=== DATASET EXCERPT ===

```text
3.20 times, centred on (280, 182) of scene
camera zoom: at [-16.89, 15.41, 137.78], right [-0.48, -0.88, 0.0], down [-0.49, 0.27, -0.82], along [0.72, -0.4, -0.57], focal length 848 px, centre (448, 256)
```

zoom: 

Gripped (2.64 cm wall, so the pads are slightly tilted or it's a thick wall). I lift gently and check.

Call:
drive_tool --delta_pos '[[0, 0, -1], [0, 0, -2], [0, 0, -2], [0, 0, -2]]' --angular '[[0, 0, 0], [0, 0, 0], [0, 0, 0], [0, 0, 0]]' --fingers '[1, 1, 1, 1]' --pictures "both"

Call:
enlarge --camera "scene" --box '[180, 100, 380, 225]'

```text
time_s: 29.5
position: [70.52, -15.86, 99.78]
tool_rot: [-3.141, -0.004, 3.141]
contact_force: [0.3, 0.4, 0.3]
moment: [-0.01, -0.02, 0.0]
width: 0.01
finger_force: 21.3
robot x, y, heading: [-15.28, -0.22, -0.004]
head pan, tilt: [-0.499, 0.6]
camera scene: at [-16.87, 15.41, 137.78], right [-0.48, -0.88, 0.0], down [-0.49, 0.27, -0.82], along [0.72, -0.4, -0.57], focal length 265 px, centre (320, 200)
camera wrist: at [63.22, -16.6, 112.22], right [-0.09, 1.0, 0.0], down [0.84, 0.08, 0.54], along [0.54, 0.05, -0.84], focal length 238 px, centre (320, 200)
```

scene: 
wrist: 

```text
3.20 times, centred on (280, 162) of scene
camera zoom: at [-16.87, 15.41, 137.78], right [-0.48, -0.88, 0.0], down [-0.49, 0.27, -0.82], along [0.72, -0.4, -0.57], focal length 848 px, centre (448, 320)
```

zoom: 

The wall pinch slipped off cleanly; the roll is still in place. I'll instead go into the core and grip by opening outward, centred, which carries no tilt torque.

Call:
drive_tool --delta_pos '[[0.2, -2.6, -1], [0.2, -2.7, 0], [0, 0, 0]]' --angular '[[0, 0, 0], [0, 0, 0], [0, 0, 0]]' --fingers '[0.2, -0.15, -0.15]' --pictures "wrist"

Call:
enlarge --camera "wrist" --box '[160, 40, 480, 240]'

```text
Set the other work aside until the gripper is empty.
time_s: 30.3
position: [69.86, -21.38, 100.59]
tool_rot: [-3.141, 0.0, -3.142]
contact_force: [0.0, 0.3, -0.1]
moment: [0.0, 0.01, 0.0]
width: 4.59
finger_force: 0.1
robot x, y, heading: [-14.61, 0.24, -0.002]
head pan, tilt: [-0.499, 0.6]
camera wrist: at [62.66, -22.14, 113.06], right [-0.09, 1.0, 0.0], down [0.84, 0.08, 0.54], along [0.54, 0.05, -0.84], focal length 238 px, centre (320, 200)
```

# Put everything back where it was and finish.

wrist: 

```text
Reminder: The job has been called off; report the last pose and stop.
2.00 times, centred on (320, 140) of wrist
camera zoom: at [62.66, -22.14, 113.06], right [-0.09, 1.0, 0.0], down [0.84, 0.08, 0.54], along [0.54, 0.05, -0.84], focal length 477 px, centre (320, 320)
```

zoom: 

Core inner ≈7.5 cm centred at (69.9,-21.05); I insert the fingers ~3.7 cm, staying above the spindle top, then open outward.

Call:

===

GOAL
Copy all of the data exactly. Write them as strings in a JSON array, leaving out blank lines.

EXPECTED ANSWER
[
  "```text",
  "3.20 times, centred on (280, 182) of scene",
  "camera zoom: at [-16.89, 15.41, 137.78], right [-0.48, -0.88, 0.0], down [-0.49, 0.27, -0.82], along [0.72, -0.4, -0.57], focal length 848 px, centre (448, 256)",
  "```",
  "zoom: ",
  "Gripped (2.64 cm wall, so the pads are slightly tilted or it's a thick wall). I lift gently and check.",
  "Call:",
  "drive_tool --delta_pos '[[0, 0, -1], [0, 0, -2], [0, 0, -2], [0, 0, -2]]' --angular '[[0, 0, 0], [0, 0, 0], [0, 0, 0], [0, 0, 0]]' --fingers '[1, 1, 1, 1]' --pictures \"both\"",
  "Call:",
  "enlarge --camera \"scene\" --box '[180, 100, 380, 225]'",
  "```text",
  "time_s: 29.5",
  "position: [70.52, -15.86, 99.78]",
  "tool_rot: [-3.141, -0.004, 3.141]",
  "contact_force: [0.3, 0.4, 0.3]",
  "moment: [-0.01, -0.02, 0.0]",
  "width: 0.01",
  "finger_force: 21.3",
  "robot x, y, heading: [-15.28, -0.22, -0.004]",
  "head pan, tilt: [-0.499, 0.6]",
  "camera scene: at [-16.87, 15.41, 137.78], right [-0.48, -0.88, 0.0], down [-0.49, 0.27, -0.82], along [0.72, -0.4, -0.57], focal length 265 px, centre (320, 200)",
  "camera wrist: at [63.22, -16.6, 112.22], right [-0.09, 1.0, 0.0], down [0.84, 0.08, 0.54], along [0.54, 0.05, -0.84], focal length 238 px, centre (320, 200)",
  "```",
  "scene: ",
  "wrist: ",
  "```text",
  "3.20 times, centred on (280, 162) of scene",
  "camera zoom: at [-16.87, 15.41, 137.78], right [-0.48, -0.88, 0.0], down [-0.49, 0.27, -0.82], along [0.72, -0.4, -0.57], focal length 848 px, centre (448, 320)",
  "```",
  "zoom: ",
  "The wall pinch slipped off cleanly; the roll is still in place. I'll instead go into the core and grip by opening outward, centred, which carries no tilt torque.",
  "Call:",
  "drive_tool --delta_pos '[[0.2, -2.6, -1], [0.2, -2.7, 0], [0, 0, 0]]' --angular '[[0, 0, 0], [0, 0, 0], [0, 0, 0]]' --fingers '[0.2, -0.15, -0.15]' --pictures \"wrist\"",
  "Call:",
  "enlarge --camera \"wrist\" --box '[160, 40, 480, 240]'",
  "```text",
  "Set the other work aside until the gripper is empty.",
  "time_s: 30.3",
  "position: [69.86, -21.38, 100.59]",
  "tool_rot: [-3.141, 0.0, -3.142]",
  "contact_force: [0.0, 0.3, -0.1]",
  "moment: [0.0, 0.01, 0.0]",
  "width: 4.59",
  "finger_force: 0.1",
  "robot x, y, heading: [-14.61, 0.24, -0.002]",
  "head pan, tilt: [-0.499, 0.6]",
  "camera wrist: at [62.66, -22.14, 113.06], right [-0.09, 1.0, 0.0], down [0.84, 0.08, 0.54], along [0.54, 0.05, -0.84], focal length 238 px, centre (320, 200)",
  "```",
  "# Put everything back where it was and finish.",
  "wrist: ",
  "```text",
  "Reminder: The job has been called off; report the last pose and stop.",
  "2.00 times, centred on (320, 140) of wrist",
  "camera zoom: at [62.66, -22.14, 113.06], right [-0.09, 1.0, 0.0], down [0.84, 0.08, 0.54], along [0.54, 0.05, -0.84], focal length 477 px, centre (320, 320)",
  "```",
  "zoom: ",
  "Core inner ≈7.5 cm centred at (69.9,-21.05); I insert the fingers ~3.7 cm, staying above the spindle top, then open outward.",
  "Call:"
]